**WHAT YOU SHOULD DO**
Scan the data below for the string "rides". Show every line where it turns up.

[start of INFORMATION SHOWN]

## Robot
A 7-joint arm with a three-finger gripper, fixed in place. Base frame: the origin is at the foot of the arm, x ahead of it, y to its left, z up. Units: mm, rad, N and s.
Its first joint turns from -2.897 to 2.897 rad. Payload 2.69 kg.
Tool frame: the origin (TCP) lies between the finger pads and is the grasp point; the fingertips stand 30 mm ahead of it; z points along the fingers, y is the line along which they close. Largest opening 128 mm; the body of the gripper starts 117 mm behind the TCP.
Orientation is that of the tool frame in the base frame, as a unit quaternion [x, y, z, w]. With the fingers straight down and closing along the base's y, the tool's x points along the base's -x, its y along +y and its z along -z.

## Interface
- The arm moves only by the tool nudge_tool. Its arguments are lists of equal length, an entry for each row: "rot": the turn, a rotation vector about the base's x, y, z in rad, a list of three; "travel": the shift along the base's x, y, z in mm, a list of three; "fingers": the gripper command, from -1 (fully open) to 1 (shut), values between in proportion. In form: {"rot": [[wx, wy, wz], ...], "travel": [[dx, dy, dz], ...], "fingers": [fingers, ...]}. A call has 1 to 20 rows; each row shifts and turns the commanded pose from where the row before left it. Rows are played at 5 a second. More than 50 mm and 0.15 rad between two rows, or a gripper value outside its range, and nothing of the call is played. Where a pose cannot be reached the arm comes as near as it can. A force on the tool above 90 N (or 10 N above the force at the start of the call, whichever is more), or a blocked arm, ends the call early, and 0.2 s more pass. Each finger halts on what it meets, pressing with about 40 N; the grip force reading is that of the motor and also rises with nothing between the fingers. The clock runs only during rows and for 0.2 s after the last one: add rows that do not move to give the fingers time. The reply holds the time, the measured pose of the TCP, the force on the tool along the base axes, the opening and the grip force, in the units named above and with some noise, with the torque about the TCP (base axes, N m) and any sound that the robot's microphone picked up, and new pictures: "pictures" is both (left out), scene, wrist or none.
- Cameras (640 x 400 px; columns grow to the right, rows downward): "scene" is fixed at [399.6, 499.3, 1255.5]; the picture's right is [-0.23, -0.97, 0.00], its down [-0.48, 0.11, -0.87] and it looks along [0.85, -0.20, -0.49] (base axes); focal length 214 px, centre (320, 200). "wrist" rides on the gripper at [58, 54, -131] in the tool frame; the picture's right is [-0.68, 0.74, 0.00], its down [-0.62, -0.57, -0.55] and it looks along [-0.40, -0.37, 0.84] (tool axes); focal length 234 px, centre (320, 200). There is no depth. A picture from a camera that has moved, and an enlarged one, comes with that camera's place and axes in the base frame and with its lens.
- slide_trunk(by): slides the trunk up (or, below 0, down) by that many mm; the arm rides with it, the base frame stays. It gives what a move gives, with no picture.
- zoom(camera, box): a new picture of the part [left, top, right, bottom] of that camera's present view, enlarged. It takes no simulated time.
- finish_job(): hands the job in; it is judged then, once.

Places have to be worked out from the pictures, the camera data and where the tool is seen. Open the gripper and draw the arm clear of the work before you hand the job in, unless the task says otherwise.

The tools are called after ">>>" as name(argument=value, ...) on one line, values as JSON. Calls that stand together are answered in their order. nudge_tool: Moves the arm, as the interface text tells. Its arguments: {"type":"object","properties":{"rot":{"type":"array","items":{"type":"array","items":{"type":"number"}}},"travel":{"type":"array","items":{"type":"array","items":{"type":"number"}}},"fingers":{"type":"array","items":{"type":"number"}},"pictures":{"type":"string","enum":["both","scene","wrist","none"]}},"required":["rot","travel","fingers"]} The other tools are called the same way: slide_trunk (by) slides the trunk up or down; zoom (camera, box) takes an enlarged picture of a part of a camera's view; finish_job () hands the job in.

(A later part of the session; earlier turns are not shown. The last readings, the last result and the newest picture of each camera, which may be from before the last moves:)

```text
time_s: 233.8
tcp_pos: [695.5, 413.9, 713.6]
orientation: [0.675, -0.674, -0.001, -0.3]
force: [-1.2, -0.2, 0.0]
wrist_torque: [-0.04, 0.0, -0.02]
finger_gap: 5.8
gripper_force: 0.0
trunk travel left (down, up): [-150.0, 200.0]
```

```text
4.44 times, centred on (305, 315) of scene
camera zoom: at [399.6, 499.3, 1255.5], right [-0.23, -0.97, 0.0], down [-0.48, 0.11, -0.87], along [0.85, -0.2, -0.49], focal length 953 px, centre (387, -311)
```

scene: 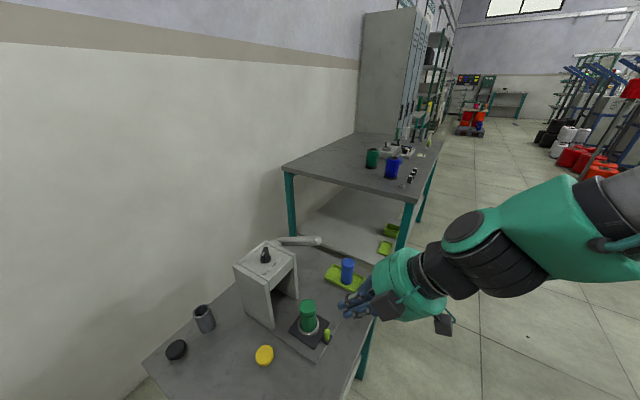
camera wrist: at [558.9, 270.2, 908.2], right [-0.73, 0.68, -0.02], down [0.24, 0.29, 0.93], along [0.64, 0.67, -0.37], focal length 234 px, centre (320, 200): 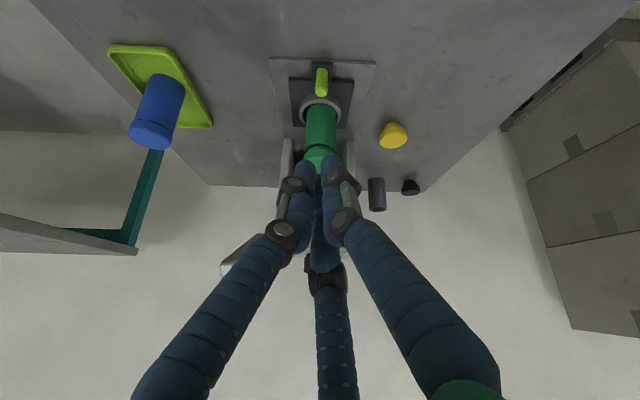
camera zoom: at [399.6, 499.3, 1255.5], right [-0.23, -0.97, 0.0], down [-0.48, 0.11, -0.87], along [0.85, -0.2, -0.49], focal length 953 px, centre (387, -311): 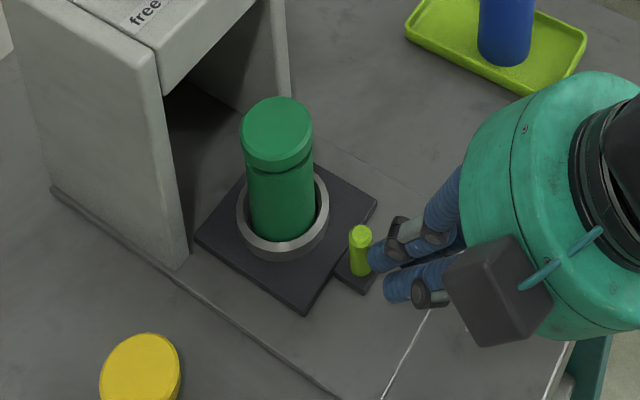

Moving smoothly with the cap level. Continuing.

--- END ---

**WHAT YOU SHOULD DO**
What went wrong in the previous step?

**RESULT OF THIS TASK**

[end of INFORMATION SHOWN]

**RESULT OF THIS TASK**
- Cameras (640 x 400 px; columns grow to the right, rows downward): "scene" is fixed at [399.6, 499.3, 1255.5]; the picture's right is [-0.23, -0.97, 0.00], its down [-0.48, 0.11, -0.87] and it looks along [0.85, -0.20, -0.49] (base axes); focal length 214 px, centre (320, 200). "wrist" rides on the gripper at [58, 54, -131] in the tool frame; the picture's right is [-0.68, 0.74, 0.00], its down [-0.62, -0.57, -0.55] and it looks along [-0.40, -0.37, 0.84] (tool axes); focal length 234 px, centre (320, 200). There is no depth. A picture from a camera that has moved, and an enlarged one, comes with that camera's place and axes in the base frame and with its lens.
- slide_trunk(by): slides the trunk up (or, below 0, down) by that many mm; the arm rides with it, the base frame stays. It gives what a move gives, with no picture.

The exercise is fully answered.